A woman in Rollins, MT won last year’s raffle quilt. A lovely lavender one pieced by Vivian Vanleishout and quilted by the women at the Historical Village. This year’s raffle quilt is one of my favorites. Each of the quilters made 2-4 unique blocks from various shades of blue and rose that Sally selected. After piecing them together, the fun began as each block needed to be quilted differently. Raffle tickets go on sale soon and then next August at the county fair, a lucky winner will be selected. It could be you (if you buy the right ticket). You are certainly welcome to stop by the old school any Friday between 10am – 3pm to see this special quilt.
As you put together your schedule for the upcoming season, you want to keep in mind a few important dates. On Wednesday, November 27, the Tobacco Valley Board of History will have a Pint Night at HA Brewery. A dollar for every beverage sold will be donated for maintenance of the Historical Village. Always a fun evening (this is our third annual!) with a huckleberry pie to raffle and great music. Be sure to come out to enjoy the evening with us.

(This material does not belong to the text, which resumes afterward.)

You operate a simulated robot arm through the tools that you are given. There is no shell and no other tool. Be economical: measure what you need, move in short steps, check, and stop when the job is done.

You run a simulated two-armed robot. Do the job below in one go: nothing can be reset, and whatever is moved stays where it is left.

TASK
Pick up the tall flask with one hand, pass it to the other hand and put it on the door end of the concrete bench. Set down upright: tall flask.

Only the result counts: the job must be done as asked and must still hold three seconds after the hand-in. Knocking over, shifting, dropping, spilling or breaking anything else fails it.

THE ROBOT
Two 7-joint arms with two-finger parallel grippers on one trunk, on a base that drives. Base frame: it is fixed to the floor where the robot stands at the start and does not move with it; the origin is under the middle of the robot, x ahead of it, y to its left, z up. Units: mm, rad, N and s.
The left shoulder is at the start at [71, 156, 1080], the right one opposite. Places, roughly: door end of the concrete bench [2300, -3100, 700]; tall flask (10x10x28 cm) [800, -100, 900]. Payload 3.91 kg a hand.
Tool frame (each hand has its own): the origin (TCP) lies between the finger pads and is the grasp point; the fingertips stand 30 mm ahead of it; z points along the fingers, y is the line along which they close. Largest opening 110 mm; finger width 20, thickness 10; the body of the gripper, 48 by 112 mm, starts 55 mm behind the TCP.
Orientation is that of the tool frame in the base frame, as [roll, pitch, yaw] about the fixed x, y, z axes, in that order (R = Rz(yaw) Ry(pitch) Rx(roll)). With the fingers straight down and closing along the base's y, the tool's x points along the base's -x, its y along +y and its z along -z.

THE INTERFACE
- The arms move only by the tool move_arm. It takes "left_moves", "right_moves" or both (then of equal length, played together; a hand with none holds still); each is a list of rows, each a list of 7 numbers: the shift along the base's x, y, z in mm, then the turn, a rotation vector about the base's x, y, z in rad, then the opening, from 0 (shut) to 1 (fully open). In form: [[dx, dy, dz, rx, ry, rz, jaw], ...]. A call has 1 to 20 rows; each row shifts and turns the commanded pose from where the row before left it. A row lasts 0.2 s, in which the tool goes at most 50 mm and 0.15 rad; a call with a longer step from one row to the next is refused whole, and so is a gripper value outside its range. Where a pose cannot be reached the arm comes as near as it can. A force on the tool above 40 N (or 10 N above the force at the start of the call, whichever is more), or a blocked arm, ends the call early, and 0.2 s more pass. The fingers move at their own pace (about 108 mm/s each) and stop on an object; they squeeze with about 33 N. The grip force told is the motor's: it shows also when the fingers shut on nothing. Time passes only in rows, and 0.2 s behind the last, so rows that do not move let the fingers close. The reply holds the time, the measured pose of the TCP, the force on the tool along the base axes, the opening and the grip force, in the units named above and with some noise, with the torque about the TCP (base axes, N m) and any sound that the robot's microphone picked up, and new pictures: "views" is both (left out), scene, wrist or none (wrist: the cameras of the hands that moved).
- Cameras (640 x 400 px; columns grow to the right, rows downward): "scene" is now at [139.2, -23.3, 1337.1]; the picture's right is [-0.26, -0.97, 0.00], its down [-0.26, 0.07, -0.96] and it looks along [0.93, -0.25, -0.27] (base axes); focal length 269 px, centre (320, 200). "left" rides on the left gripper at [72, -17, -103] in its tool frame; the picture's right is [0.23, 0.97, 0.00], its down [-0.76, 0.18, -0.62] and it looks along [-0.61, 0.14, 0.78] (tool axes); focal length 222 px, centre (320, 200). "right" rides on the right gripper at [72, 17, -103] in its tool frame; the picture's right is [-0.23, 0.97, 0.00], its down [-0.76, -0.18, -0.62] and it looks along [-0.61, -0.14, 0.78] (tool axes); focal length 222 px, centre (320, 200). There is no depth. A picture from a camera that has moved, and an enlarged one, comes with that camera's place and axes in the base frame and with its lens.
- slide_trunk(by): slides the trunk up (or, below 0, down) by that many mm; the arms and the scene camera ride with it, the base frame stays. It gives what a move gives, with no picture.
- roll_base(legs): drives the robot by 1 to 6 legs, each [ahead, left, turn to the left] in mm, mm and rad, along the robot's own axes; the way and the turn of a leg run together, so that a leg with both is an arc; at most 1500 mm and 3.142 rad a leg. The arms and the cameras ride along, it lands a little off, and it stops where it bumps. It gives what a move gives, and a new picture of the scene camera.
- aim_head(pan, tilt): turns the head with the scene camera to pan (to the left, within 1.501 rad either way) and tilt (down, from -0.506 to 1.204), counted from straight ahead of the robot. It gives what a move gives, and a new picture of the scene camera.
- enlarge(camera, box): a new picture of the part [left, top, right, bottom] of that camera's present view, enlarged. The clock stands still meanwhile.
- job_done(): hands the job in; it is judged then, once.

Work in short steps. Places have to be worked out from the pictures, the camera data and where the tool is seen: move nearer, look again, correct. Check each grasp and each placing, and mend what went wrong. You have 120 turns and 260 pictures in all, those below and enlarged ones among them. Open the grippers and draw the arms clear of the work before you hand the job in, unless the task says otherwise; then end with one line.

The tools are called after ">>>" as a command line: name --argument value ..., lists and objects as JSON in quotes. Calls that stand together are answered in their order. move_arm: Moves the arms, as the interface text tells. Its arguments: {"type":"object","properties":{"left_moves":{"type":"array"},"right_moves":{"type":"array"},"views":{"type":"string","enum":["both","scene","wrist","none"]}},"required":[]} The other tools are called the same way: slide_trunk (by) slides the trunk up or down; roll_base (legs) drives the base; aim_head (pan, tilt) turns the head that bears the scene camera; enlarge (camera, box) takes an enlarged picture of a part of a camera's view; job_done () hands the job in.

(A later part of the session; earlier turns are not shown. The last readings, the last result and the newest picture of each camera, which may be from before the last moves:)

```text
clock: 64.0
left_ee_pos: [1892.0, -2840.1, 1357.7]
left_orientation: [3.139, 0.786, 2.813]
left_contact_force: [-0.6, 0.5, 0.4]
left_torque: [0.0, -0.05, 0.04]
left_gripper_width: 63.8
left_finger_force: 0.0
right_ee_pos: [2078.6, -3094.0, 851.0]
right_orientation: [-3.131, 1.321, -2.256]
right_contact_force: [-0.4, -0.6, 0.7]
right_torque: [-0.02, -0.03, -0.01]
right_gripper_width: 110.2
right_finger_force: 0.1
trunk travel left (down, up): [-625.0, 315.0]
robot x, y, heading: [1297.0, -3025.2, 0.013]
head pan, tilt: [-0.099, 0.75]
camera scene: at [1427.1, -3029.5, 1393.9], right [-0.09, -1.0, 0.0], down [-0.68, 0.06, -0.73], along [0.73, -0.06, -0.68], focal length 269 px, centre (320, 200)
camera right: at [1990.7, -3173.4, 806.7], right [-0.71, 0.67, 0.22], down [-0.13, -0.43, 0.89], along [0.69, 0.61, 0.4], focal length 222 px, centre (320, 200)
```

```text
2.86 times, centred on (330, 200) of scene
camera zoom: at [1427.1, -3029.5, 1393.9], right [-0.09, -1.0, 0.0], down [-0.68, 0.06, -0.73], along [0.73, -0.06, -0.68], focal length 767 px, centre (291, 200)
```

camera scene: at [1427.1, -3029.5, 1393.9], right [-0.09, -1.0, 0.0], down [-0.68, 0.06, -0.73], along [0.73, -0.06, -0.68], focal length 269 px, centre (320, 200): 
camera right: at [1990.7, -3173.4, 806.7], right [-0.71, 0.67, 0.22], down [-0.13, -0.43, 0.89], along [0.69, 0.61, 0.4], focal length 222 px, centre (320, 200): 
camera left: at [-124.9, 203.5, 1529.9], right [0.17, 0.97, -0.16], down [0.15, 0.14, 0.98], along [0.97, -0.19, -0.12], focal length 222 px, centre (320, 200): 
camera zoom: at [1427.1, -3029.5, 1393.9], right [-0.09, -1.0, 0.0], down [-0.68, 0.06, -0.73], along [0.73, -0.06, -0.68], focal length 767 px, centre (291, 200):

On March 14, another great fundraiser is a concert in Eureka featuring The Wardens, an awesome Canadian band who performed here in 2018. Songs and stories of the backwoods, wildlife and life as a ‘government cowboy’ will fill the evening. The concert starts at 4pm; tickets available at the door. More details to follow.
And just in case you live in the Tobacco Valley and are interested in learning to hand quilt or volunteering, know we would be glad to see you. Stop by the school house in the Historical Village on Fridays when we are quilting to find what you might do.